Stepping away from mainstream education has been for many the start of a kind of thinking that would have been considered ‘unsafe’! Having the initial idea and courage to break out of our safe habit of educating in schools, ingrained into most of us all our lives, we’ve challenged convention and are showing that learning can happen in all sorts of other ways not just the approach sold to us through schooling (and political manipulation). And proving actually that it’s not ‘unsafe’. It works extremely well for most families.

And it’s ideas like this – ideas beyond the accepted norms – that this book is about. It is a discussion about the rules and conventions that keep us stuck with something, despite the fact it may not be working. Like schooling. And the dire impact that has on creativity which is essential for developing new strains of thinking, necessary for leading happy lives, or ones that could save the planet, for example.

Reading it, I spotted these relevant ideas:

  • Pay attention to your intuition. Many parents have intuitive thoughts about their children’s needs which most often turn out to be right.
  • Free yourself from the expectations of others and the games they play to manipulate you. Stick to your own intentions and your own ‘rules’ – if you must have them. Creative thinking works best without rules.
  • Develop, practice and enjoy your own strengths and those of your children. It’s these talents that will take them forward so it’s best to make good use of them. There are worthy talents outside the academic.
  • Don’t waste expensive time and energy on practices that don’t work for you. Many find formal academics don’t suit their kids as an approach to learning, until much later when they return to that approach successfully.
  • Step boldly out of comfort zones and try new ideas. Watch out for ingrained expertise too – ‘experts’ once told us the earth was flat! ‘Another example; experts’ (or politicians) tell us kids need measuring through SATs or GCSEs, yet people still manage to lead successful, productive and happy lives bypassing them!
  • Become a learner again. Learning or not knowing makes you vulnerable, by being in that position we learn what our learners are going through and what they might need.
  • Beware your biases. We have ingrained biases – like the one that learning only happens through teaching – which once we break away from allows us to explore all sorts of other creative approaches.
  • Remember that you don’t always have to be compliant – it’s good to challenge and encourage your kids to challenge. I believe it is the compliant ones who are the most ‘unsafe’! There’s a great phrase in the book; ‘intelligent disobedience’ which is worth keeping in mind!

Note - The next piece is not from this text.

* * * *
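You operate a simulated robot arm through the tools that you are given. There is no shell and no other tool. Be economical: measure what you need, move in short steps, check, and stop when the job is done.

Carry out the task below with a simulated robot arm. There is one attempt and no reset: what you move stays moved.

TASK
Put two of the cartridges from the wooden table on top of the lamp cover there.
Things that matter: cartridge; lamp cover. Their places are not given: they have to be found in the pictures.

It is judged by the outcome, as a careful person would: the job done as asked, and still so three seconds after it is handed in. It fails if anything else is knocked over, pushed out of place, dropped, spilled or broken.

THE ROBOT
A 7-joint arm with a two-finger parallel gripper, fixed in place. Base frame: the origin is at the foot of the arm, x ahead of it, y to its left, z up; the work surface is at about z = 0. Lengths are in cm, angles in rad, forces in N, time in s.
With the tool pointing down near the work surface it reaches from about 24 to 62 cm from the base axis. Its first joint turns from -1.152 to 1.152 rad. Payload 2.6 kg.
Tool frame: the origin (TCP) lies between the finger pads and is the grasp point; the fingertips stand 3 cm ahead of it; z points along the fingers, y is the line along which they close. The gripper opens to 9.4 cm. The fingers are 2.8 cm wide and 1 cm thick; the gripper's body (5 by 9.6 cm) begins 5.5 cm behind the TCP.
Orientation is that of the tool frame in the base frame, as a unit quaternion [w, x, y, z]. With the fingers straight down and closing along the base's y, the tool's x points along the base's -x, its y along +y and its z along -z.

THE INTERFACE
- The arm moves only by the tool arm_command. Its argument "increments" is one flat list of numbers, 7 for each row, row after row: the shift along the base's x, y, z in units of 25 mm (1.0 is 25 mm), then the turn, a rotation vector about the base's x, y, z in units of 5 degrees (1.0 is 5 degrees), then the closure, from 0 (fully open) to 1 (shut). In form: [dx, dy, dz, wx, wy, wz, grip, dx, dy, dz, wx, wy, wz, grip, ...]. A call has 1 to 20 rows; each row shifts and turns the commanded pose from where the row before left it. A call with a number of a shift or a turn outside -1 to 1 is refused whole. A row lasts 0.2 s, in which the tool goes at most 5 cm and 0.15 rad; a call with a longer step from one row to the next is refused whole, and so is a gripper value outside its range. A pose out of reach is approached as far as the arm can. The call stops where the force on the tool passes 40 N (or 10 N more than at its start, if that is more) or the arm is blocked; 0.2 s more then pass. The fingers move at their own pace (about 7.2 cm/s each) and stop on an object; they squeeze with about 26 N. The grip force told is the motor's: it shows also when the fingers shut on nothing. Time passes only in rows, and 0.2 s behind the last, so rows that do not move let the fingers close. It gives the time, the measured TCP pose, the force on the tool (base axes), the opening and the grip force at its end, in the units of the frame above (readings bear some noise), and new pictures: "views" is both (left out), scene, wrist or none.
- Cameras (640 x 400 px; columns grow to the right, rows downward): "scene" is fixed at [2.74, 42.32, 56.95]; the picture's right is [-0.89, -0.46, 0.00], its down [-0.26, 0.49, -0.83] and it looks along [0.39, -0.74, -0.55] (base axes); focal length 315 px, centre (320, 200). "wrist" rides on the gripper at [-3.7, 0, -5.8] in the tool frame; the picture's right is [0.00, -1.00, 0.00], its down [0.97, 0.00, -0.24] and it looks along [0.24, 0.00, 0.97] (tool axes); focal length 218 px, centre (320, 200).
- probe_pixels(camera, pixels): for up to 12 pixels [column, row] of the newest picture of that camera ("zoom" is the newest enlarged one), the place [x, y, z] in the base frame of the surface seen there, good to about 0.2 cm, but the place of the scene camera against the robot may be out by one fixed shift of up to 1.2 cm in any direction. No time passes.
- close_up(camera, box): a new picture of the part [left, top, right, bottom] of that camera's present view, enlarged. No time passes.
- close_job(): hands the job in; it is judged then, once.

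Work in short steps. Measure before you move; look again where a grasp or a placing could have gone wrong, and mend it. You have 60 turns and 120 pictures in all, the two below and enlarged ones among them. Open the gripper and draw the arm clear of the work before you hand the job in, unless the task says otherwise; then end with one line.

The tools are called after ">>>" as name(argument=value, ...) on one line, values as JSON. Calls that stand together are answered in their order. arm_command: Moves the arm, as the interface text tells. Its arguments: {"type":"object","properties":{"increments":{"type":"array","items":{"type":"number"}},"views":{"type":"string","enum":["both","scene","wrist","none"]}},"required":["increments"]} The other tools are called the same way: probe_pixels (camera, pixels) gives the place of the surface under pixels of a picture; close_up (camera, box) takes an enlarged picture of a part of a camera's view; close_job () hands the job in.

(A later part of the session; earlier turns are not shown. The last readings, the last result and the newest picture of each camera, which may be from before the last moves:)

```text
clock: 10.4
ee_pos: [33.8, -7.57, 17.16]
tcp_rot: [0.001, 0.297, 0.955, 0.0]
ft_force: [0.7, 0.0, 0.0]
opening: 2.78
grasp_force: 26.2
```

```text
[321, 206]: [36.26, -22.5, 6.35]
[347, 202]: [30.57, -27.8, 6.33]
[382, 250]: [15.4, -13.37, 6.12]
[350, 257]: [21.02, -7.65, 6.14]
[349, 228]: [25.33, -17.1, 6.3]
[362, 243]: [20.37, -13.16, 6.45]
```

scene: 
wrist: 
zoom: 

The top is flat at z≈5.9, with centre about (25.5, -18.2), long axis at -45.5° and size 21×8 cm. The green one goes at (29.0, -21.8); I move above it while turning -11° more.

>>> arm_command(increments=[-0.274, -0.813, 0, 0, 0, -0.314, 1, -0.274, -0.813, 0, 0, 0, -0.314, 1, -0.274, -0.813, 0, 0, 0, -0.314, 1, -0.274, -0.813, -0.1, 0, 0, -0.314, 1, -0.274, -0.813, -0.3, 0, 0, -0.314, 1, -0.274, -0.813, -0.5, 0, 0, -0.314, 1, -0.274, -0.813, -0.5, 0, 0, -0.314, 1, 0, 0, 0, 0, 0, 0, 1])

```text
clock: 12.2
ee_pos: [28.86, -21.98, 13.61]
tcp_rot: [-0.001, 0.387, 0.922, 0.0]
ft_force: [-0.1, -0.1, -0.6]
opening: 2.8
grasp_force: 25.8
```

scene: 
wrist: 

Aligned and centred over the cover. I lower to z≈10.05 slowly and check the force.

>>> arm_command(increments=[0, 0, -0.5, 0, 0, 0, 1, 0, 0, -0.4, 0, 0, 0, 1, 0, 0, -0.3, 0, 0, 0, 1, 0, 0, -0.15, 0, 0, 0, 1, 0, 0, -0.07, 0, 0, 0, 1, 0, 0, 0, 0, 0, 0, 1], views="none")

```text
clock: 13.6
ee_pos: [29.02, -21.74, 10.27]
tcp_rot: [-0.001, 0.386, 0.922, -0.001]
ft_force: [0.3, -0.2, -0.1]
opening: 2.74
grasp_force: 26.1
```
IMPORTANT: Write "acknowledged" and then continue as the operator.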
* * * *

These are the kinds of ideas we can use to review our approach to home schooling to get the best out of it. After all, we’ve abandoned mainstream schooling – lets make sure we abandon all the habits and practices associated with it that didn’t work and drove us to home educate in the first place! We don’t always have to accept the mainstream ‘safe’ ideas – we have to examine them and do what works within the context of our families, the wider society and the planet.

It’s the youngsters who have the ability to do that, who will help the world progress.